1. In a large bowl or stand mixer, add the breadcrumbs and milk (or half & half) and stir until moist; next, add in the ground beef, egg, 1/2 cup parmesan, garlic, salt, Italian seasoning, pepper, red pepper flakes and parsley.
2. Using your hands or a stand mixer with the paddle attachment, combine all of the ingredients until well mixed. Next, using a 1 1/2-inch cookie scoop, measure out 30 portions.
3. Take each portion of beef and flatten them out in the palm of your hand (like a mini burger patty), laying one piece of the pea-sized mozzarella in the center and fold the meat over the mozzarella piece. Gently roll between your palms to create a round ball.
4. Chill the meatballs for about 20-30 minutes in the fridge.
5. While your meatballs chill, preheat your oven to 350°F and line a baking sheet with parchment paper.
6. Once the meatballs are chilled, combine the remaining 1/4 cup of parmesan with the panko breadcrumbs and roll each meatball in the mixture.
7. Place a large, non-stick skillet over medium-high heat and drizzle in a little oil; working in batches, add some of the meatballs into the pan and allow them to brown, turning them on all sides, for about 2-3 minutes.
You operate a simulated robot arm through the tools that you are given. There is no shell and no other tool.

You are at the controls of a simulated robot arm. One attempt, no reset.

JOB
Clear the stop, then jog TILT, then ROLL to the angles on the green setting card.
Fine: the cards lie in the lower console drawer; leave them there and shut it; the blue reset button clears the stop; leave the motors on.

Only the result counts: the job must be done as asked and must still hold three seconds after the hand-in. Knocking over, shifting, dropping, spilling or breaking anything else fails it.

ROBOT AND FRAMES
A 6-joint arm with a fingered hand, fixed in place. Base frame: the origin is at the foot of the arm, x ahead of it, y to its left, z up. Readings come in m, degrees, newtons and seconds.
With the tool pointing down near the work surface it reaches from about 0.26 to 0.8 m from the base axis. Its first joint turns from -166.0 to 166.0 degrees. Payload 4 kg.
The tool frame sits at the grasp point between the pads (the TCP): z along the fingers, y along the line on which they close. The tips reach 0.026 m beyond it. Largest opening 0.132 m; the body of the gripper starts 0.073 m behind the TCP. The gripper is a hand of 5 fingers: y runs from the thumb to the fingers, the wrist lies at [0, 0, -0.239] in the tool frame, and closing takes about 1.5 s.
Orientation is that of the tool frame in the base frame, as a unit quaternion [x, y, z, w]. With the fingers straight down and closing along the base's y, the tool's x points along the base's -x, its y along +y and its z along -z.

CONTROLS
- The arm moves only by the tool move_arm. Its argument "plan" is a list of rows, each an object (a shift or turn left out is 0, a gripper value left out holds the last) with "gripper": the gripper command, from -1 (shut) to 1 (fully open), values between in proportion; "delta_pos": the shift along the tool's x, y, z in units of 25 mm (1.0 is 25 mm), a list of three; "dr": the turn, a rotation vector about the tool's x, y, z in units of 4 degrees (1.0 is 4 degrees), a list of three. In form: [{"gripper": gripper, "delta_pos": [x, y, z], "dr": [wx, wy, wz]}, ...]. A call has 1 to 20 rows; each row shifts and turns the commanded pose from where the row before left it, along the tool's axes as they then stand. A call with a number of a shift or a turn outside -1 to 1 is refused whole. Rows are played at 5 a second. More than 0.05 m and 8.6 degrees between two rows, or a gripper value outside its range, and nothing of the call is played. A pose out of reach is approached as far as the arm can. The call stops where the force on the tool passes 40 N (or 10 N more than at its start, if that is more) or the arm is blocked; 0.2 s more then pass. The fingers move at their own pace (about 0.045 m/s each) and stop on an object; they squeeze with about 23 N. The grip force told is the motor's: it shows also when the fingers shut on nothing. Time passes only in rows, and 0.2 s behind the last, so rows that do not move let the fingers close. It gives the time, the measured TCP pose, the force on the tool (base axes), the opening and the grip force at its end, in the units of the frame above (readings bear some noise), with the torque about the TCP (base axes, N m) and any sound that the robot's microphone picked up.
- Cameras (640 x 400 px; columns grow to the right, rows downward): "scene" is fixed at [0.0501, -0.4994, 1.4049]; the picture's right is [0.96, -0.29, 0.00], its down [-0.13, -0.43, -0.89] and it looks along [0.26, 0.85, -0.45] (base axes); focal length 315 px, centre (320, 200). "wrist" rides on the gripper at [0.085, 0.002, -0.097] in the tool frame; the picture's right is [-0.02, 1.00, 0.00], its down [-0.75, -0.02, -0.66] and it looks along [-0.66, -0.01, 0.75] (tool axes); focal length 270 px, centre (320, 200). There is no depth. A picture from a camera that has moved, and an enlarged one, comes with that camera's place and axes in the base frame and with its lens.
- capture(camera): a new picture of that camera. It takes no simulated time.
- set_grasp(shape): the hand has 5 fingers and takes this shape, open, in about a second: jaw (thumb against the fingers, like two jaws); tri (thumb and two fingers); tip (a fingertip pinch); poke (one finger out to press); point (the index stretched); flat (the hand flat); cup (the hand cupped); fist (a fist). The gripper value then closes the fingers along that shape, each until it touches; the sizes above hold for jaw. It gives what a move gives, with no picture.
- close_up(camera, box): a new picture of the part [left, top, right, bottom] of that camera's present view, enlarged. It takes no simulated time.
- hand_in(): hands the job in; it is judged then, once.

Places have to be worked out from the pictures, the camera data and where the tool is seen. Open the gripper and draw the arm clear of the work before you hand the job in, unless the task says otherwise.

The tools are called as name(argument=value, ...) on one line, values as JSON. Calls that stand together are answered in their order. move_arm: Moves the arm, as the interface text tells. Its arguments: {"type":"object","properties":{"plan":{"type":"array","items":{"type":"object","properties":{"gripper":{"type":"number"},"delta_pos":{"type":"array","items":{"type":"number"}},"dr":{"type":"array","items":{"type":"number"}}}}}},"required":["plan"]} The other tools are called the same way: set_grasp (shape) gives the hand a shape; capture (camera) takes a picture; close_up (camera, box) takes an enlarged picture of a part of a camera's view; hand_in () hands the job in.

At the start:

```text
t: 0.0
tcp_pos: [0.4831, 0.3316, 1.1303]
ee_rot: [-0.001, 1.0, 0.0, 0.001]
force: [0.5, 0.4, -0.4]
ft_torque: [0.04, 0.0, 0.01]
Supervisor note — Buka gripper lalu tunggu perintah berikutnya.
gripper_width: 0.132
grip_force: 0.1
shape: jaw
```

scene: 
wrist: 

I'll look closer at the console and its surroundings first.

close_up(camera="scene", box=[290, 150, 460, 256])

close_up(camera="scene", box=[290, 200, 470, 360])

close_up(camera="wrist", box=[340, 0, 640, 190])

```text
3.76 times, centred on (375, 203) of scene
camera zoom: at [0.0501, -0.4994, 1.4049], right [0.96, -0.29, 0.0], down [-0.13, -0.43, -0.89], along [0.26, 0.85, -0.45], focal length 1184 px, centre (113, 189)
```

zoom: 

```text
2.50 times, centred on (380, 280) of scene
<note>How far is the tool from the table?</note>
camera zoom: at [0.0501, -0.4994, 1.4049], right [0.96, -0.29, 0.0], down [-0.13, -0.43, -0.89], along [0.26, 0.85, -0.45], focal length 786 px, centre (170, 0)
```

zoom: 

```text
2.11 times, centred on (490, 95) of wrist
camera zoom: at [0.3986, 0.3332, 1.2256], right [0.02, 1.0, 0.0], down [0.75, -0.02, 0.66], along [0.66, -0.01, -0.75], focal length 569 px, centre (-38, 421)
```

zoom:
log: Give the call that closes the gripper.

Place the browned meatballs on the prepared baking sheet and repeat the process with the rest of the meatballs.
8. Once browned and on the baking sheet, bake the meatballs for 10 minutes until gooey and cooked through.
9. Serve warm with simple marinara sauce.

Simple Marinara Sauce
1 (15 oz.) can tomato sauce
1 tsp. dry oregano
1/2 tsp. Italian seasoning
1/2 tsp. salt
1/4 tsp. black pepper
3 tsp. minced garlic
1 Tbsp. olive oil

1. In a small saucepan, add all of the ingredients and whisk to combine.
2. Place the saucepan over medium heat and once the sauce begins to simmer, reduce to low and allow it to gently simmer, uncovered and undisturbed, for 10 minutes.
3. Serve while warm, or allow to cool and keep covered in fridge.